4 Ghost Town Adventures Near Frisco

Experience authentic western history in four ghost towns near Frisco and imagine what life might have been like in these remote locations 150 years ago. Hike, mountain bike, drive, or 4×4 to these hidden gems of history. Use this map to complete them all in one day if you’re feeling adventurous! Always respect the historical artifacts and leave them where and as you found them.

1. Masontown

Frisco’s own ghost town was wiped out by an avalanche in 1926, but foundations are still visible, along with mining equipment. Hike the moderate 2 miles roundtrip to the Masontown site or participate in a guided hiking tour of the site with the Frisco Historic Park & Museum. Imagine what it was like to live here at the turn of the last century.

2. Boston

Either hike, bike, or drive a 4×4 vehicle 1.6 miles to Mayflower Gulch, which was once the home of the Boston Mine. Cabins, a boarding house, and mining equipment remain surrounded by a gorgeous amphitheater of mountains and alpine wildflowers.

3. South Party City

Drive 30 miles over the Continental Divide on South Highway 9 to 44 authentic buildings filled with over 60,000 artifacts that portray the economic and social aspects of boomtown life. Seven of the buildings are on their original sites, and the others have been moved from other area abandoned camps and ghost towns.
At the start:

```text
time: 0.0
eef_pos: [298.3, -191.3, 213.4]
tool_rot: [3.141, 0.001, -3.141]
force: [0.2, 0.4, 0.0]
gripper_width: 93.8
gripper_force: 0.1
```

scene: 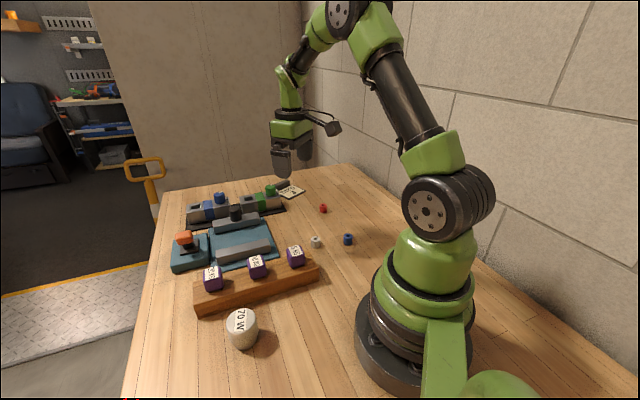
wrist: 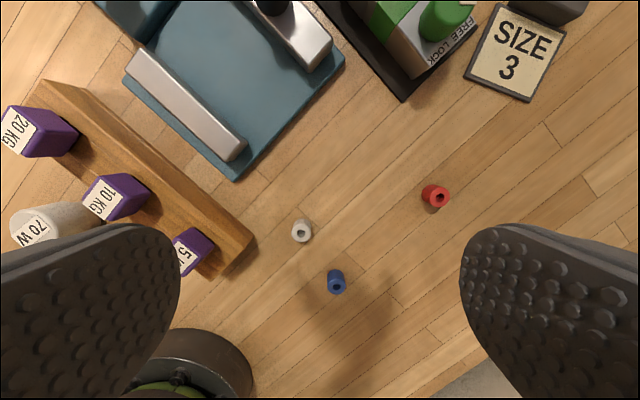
The City is open from 9:00am to 7:00pm daily and adult tickets cost $10.00.

4. Vicksburg & Winfield

Explore two off the beaten path ghost towns in Chaffee County. Drive south on Highway 91/24 for 43 miles, take a right onto CO Rd 390 and travel 8 miles on the easy dirt road before reaching the Vicksburg site complete with a seasonal museum, cabins, an outhouse, mining equipment, and a cemetery. Continue on the dirt road for another 4 miles to explore the mining camp of Winfield, including a traditional western false front building.

Did You Know?

The Frisco Historic Park & Museum in Frisco is free to the public and open Wednesday through Sunday from 10:00am to 5:00pm; closed Monday and Tuesday.